Invest three minutes of your time now to avoid heartbreak on Results Day!
For those of you in Year 11, or with children in that same year, you'll be acutely aware that GCSE exam season is little more than six weeks away now! The Easter holidays, during which you might have done lots of revision - or conversely, none at all (I won't tell if you don't) - are fast drawing to a close. This timely blog series by Gill Learning highlights seven common GCSE Maths mistakes and HOW to resolve them before the day of your exam rolls around! And whichever exam board your school or academic institution opts for, these common mistakes will apply to yours.
Today marks the midpoint in this blog series, so let's go wild and dare to think cross-curriculum. "Making a plan" might seem a little alien in GCSE Maths, but don't pre-judge! If you give it a chance, you could really reap the rewards. And for any veteran Blackadder fans out there, there's the Easter-egg to end all Easter-eggs hidden in plain sight in the image below!

Cast your mind forwards and imagine for me: you're halfway through your Maths exam paper, with good time left on the clock, but now you start to run into the heavy-hitting 4- and 5-mark questions. Single questions which can be worth as much as 5% of the entire paper - and hence your grade - just on their own, and sometimes even more (I once saw an 8-marker!).

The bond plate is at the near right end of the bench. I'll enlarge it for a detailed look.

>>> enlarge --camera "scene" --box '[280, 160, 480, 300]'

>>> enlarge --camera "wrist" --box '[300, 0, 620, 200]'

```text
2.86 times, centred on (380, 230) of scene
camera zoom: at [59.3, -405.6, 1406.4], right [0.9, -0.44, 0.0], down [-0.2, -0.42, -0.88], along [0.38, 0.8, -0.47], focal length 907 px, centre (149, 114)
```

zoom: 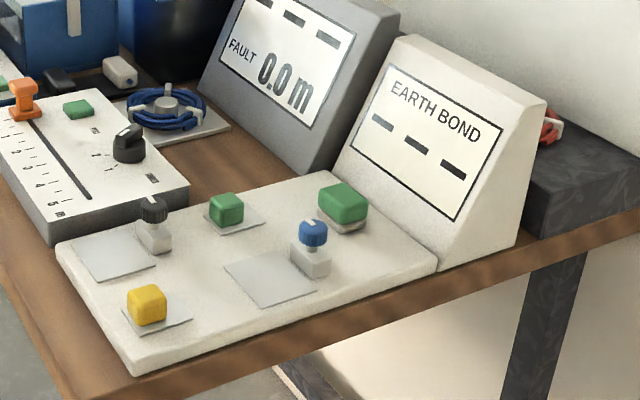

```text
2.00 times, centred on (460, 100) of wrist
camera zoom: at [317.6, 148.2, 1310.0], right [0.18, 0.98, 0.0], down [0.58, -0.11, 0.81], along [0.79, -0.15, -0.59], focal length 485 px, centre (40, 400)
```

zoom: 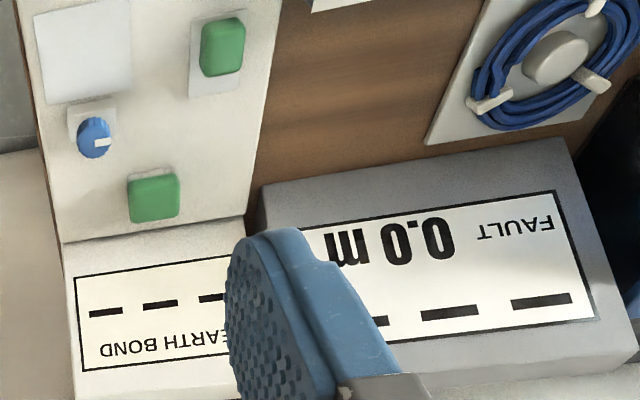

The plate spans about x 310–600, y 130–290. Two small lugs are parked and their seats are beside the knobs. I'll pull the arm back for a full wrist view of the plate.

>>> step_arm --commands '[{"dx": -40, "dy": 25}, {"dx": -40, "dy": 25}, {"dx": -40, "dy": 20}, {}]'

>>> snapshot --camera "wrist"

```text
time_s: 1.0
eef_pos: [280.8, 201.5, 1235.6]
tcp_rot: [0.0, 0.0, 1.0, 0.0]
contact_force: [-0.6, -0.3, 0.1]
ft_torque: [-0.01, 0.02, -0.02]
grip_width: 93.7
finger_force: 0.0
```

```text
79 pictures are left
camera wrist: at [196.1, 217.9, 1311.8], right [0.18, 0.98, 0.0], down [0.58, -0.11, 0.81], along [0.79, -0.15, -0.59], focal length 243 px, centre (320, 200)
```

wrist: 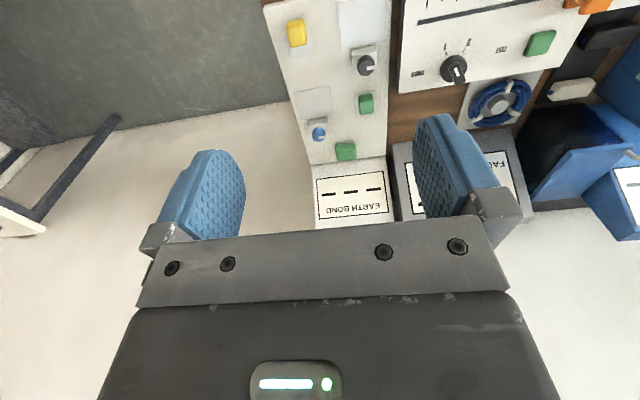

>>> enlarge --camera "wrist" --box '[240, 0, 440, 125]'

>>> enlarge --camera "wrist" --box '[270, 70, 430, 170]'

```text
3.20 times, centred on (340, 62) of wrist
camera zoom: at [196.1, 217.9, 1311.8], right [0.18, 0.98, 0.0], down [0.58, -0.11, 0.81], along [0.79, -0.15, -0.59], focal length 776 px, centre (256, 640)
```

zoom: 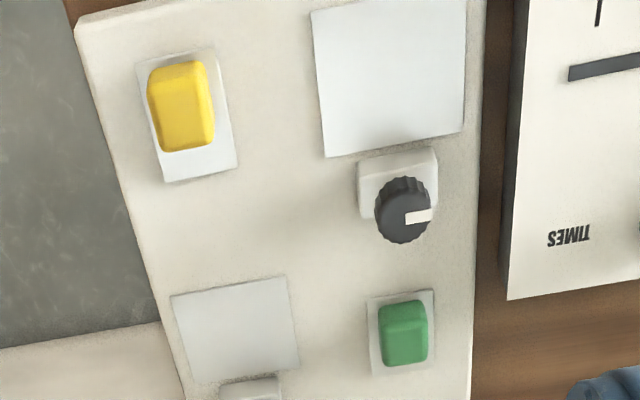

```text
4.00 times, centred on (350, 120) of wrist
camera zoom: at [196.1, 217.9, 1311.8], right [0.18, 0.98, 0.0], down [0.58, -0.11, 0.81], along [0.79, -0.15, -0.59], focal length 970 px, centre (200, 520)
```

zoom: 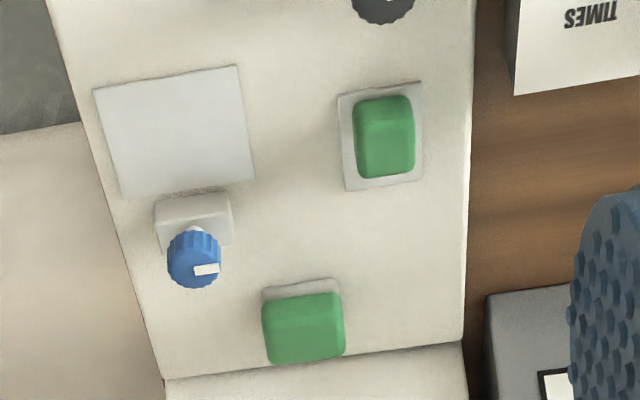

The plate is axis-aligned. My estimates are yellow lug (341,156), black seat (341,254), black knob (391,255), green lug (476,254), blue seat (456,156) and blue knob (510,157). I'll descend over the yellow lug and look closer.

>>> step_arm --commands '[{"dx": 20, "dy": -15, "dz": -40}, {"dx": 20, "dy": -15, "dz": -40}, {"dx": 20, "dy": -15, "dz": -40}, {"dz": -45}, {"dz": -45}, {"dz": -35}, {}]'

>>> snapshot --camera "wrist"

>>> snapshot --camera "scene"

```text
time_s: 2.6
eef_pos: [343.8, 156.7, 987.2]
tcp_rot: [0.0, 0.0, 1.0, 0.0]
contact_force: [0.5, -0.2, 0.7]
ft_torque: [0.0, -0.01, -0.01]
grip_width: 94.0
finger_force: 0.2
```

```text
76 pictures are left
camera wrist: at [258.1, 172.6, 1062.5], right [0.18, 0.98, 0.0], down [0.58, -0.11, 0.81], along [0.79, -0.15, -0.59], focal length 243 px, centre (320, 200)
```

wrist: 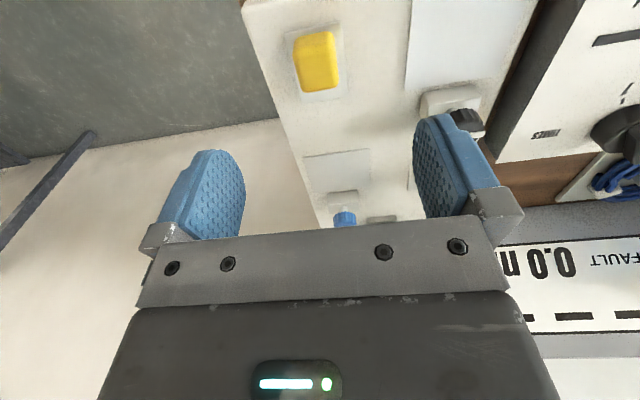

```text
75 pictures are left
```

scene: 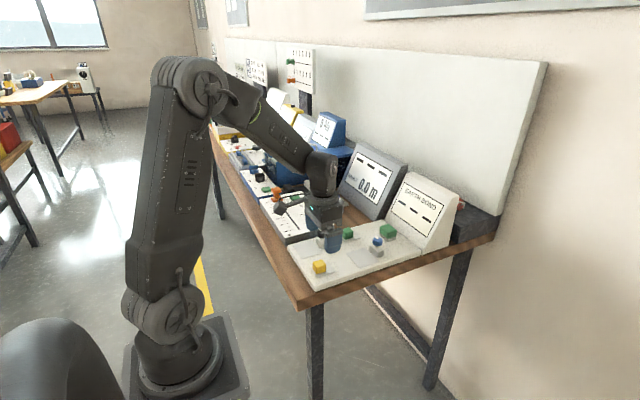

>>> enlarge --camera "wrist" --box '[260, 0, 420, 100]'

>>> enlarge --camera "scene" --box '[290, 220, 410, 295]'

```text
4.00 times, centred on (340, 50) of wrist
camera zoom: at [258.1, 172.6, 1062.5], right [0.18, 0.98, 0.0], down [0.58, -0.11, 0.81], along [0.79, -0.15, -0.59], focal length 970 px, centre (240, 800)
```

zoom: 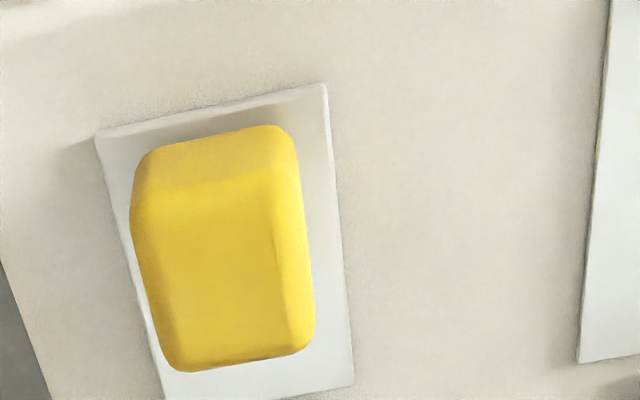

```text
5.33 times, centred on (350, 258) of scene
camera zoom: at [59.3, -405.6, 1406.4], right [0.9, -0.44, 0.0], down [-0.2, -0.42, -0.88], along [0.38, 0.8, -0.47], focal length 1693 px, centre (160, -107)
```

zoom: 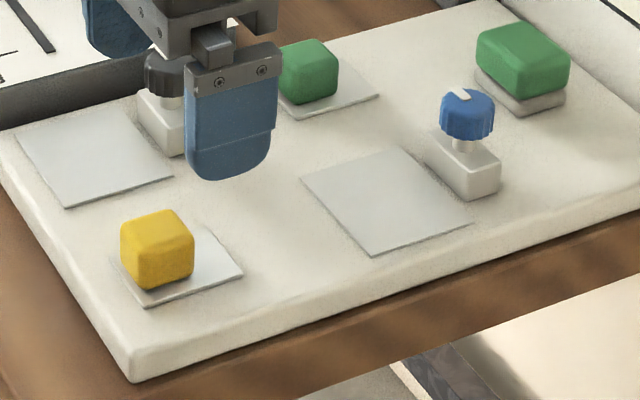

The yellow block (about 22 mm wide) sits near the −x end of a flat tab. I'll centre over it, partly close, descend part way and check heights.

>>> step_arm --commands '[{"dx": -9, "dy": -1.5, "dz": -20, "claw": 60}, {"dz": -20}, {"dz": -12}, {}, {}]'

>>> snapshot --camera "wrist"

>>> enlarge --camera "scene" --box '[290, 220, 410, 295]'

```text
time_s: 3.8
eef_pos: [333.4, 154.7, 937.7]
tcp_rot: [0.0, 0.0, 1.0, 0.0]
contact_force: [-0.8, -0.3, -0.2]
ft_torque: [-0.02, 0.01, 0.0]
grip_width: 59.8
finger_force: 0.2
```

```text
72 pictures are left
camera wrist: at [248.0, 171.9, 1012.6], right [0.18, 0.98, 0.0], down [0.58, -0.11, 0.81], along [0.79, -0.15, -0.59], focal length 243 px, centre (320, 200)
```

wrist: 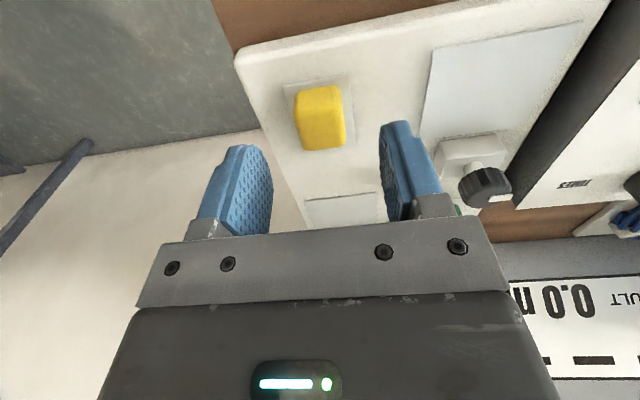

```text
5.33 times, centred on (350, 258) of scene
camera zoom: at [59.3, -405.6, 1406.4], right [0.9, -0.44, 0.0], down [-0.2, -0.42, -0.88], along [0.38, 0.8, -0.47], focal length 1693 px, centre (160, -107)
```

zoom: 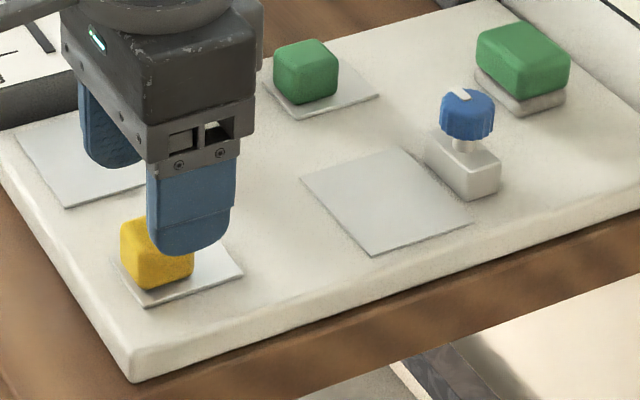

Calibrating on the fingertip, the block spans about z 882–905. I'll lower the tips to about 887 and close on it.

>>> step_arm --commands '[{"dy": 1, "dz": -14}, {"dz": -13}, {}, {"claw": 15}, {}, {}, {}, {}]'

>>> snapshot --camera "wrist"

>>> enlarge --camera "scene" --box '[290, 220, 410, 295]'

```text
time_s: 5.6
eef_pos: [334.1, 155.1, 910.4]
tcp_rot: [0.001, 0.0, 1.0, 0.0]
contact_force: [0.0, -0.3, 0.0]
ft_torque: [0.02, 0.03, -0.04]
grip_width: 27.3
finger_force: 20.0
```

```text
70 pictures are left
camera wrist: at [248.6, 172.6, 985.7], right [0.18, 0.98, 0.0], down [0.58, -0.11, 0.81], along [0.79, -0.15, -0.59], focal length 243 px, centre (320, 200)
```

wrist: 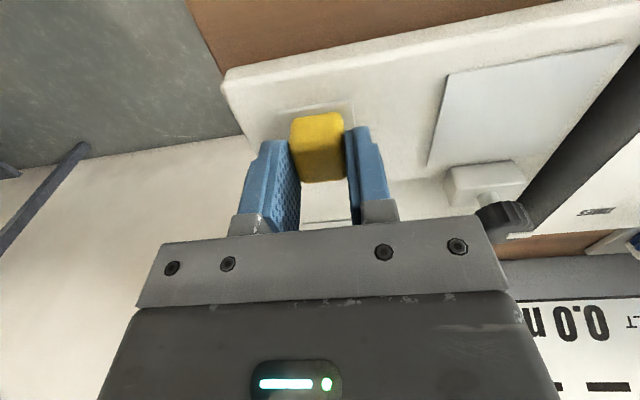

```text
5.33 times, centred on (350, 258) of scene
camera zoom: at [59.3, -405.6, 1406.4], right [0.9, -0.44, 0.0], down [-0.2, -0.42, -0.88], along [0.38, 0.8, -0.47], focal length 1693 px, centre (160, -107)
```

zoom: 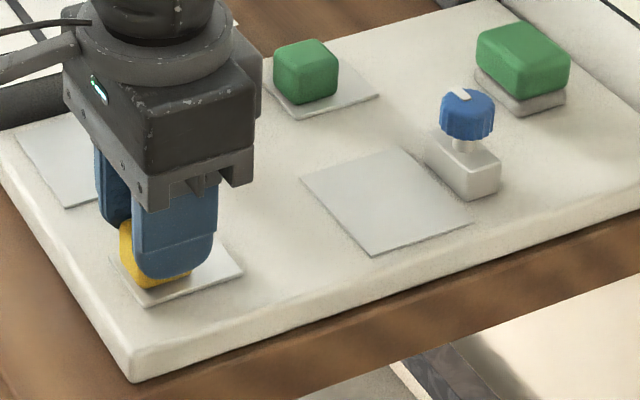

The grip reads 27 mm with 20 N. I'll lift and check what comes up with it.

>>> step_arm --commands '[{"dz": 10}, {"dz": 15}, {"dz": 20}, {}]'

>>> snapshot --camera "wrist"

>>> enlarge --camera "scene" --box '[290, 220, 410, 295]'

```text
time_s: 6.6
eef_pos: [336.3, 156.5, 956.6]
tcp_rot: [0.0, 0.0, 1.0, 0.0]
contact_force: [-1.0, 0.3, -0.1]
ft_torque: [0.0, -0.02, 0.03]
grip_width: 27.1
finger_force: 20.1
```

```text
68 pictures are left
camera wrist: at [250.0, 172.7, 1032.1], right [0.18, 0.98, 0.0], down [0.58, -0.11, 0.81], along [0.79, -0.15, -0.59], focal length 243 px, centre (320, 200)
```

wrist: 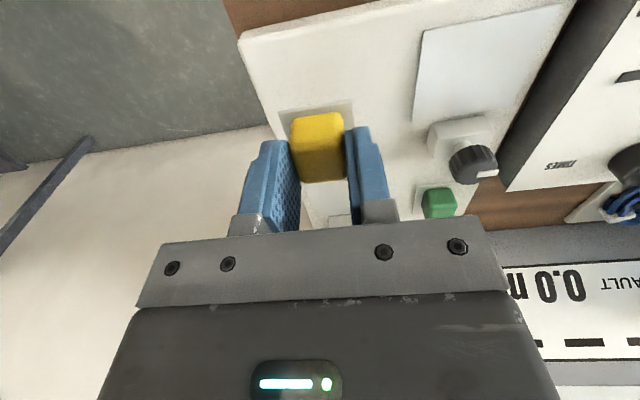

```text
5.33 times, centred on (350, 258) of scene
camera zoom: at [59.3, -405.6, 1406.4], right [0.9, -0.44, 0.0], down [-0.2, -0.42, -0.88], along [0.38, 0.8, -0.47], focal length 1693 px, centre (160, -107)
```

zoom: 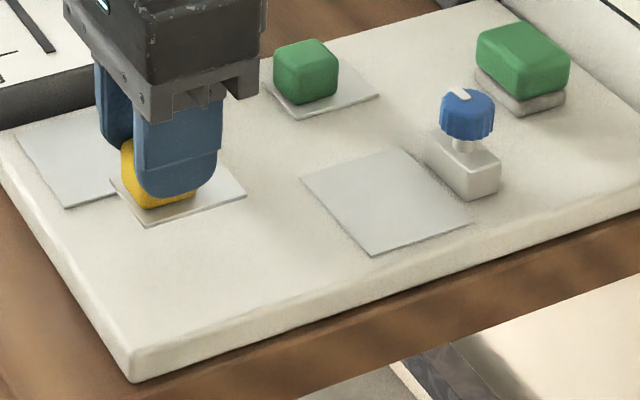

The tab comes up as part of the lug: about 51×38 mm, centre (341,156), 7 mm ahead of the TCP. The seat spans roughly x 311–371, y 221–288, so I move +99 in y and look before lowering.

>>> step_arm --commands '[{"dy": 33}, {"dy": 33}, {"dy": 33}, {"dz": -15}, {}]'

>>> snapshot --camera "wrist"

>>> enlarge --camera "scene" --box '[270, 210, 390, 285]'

Some of these multi-mark questions are kind; they come in parts (a), (b), (c) and so on, already broken down into digestible chunks which can be more easily tackled in sequence. Part (b) will usually build upon, and directly use the answer to, part (a). Part (c) the same with regards to (b), and so on like Russian dolls. There's a certain logic and flow to it all, which seems rather apt for a Maths exam!
However, some multi-mark questions are less kind. A few lines of text, perhaps a diagram… and then one very large, empty white space that quietly awaits your (attempt at a) solution. Here's where students often fail to see the wood for the trees: just because someone else hasn't already broken the question down for you, doesn't mean that you can't or shouldn't do so for yourself! Every 5-mark "unstructured" question is still naturally solved by a sequence of three or four logical steps. And you can think about what those steps might be without having to actually crunch any numbers. In other words, you should consider making a short plan.
Taking 60-seconds or a couple of minutes to "make a plan" is so universally recommended as exam advice to students of English, History, Geography, Business… frankly any humanity or other subject which involves written responses or essays. And yet in Maths, bizarrely, it's seldom to never spoken about (except by me!). Making a short plan has become an increasingly important skill for GCSE Maths students in recent years in particular, ever since the exam boards pivoted towards a greater emphasis on "applied, worded problems", which examine your abstract problem-solving skills and your ability to "translate" words into maths on-the-fly.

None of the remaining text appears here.